Work required ->
I need one stretch of the passage verbatim, from "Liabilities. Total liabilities" to "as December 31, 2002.".

Passage ->
___

Liabilities. Total liabilities increased $80.1 million to $1,601.7 million at March 31, 2003 from $1,521.6 million at December 31, 2002. During the three months ended March 31, 2003, due to depositors increased $65.1 million as certificate of deposit accounts increased $14.5 million while lower costing core deposits increased $50.6 million. As a result of the increase in deposits, borrowed funds were $493.2 million at March 31, 2003, the same as December 31, 2002.

-9-


PART I — FINANCIAL INFORMATION

FLUSHING FINANCIAL CORPORATION and SUBSIDIARIES
Management’s Discussion and Analysis of
Financial Condition and Results of Operations

Equity. Total stockholders’ equity increased $4.2 million to $135.6 million at March 31, 2003 from $131.4 million at December 31, 2002. Net income of $5.3 million for the three months ended March 31, 2003 was partially offset by $1.1 million in cash dividends paid during the same three-month period. Book value per share was $10.76 at March 31, 2003 compared to $10.43 per share at December 31, 2001 and $9.90 at March 31, 2002.

___

Source data ->
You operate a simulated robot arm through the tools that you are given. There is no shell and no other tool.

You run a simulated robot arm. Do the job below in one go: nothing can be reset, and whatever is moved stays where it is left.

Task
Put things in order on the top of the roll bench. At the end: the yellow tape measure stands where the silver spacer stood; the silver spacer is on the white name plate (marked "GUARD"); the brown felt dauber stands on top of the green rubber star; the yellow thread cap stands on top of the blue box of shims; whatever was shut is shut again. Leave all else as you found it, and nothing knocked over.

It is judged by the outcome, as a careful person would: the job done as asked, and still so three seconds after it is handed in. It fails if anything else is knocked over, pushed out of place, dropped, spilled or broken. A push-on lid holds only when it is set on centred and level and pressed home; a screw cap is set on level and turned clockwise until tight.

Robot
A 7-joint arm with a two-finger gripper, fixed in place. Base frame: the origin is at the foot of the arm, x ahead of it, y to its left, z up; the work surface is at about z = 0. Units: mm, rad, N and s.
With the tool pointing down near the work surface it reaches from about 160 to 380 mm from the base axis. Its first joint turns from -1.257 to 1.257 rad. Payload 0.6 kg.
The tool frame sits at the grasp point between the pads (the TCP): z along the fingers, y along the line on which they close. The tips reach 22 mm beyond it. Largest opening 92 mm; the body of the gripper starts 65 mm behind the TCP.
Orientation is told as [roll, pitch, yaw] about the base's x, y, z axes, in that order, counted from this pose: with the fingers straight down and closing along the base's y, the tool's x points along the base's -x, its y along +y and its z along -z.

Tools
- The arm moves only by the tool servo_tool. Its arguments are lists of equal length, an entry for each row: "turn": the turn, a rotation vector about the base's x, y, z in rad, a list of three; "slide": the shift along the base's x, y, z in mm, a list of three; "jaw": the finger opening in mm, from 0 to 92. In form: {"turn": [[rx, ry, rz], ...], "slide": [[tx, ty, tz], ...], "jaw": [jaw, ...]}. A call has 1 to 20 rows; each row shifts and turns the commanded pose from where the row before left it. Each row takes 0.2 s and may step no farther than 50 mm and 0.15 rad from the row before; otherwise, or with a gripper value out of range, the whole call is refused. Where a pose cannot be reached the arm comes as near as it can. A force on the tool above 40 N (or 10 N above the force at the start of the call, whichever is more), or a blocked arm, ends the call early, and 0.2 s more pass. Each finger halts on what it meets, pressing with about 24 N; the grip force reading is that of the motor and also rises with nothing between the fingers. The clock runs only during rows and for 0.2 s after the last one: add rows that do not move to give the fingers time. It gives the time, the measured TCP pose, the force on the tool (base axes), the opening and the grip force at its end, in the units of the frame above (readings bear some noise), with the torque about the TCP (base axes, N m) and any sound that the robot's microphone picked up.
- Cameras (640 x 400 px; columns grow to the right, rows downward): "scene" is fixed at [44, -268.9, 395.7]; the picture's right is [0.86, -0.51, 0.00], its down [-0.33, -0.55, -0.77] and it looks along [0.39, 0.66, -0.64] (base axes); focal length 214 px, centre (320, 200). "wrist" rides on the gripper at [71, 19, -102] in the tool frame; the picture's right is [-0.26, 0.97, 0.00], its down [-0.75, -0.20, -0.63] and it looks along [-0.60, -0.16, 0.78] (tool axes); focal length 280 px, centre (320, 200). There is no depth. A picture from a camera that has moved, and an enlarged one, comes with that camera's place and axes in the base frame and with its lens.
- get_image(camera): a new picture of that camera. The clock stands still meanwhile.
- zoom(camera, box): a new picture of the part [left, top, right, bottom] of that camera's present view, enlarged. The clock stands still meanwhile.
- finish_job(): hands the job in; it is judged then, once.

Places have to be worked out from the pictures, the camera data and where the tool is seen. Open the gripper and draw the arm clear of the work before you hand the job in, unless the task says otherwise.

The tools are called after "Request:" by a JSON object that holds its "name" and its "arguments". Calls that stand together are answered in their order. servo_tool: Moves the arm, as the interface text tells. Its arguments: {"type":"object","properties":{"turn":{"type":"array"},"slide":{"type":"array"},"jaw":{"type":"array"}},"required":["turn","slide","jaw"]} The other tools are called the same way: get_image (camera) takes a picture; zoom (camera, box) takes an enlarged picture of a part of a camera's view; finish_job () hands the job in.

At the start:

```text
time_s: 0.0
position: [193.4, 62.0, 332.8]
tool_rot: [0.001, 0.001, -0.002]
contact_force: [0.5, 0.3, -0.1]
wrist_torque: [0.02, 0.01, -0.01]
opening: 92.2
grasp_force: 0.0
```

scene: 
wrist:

___

Result ->
Liabilities. Total liabilities increased $80.1 million to $1,601.7 million at March 31, 2003 from $1,521.6 million at December 31, 2002. During the three months ended March 31, 2003, due to depositors increased $65.1 million as certificate of deposit accounts increased $14.5 million while lower costing core deposits increased $50.6 million. As a result of the increase in deposits, borrowed funds were $493.2 million at March 31, 2003, the same as December 31, 2002.